### Stored records ###
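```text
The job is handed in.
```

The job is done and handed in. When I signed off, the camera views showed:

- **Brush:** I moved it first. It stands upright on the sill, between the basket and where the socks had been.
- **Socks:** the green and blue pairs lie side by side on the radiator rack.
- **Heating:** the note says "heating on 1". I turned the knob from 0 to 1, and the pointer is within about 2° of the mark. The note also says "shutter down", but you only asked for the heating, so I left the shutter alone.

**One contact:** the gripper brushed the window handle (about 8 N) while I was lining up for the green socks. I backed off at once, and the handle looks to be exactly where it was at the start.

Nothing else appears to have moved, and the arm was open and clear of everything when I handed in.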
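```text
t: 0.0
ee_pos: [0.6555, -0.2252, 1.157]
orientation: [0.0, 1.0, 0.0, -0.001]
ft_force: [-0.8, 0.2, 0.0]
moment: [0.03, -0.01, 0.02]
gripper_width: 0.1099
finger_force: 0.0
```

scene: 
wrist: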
###
*What the task requires*: The records above should be returned exactly. Write them as strings in a JSON array, leaving out blank lines.

*Task solution*:
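[
  "```text",
  "The job is handed in.",
  "```",
  "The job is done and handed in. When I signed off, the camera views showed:",
  "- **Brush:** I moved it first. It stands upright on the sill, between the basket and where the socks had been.",
  "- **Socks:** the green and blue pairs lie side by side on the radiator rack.",
  "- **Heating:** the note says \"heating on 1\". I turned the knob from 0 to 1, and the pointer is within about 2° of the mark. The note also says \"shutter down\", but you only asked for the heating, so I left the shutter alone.",
  "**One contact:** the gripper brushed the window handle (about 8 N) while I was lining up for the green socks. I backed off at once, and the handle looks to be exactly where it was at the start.",
  "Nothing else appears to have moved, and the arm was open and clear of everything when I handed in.",
  "```text",
  "t: 0.0",
  "ee_pos: [0.6555, -0.2252, 1.157]",
  "orientation: [0.0, 1.0, 0.0, -0.001]",
  "ft_force: [-0.8, 0.2, 0.0]",
  "moment: [0.03, -0.01, 0.02]",
  "gripper_width: 0.1099",
  "finger_force: 0.0",
  "```",
  "scene: ",
  "wrist:"
]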